## [EXERCISE DETAILS]
The exercise asks you to copy every line below in which "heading" appears.
----
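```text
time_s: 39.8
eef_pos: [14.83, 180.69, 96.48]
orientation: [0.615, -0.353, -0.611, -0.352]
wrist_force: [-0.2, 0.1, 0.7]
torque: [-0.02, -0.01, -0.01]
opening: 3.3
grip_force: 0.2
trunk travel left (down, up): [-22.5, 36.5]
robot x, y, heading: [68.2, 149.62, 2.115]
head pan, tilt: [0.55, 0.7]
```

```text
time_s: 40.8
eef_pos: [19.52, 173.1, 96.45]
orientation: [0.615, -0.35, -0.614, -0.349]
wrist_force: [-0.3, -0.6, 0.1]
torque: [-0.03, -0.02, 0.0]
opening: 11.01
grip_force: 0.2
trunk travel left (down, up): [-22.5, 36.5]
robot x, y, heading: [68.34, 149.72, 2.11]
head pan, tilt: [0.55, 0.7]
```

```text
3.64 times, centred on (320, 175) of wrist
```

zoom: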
----
## [RESULT BELOW]
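robot x, y, heading: [68.2, 149.62, 2.115]
robot x, y, heading: [68.34, 149.72, 2.11]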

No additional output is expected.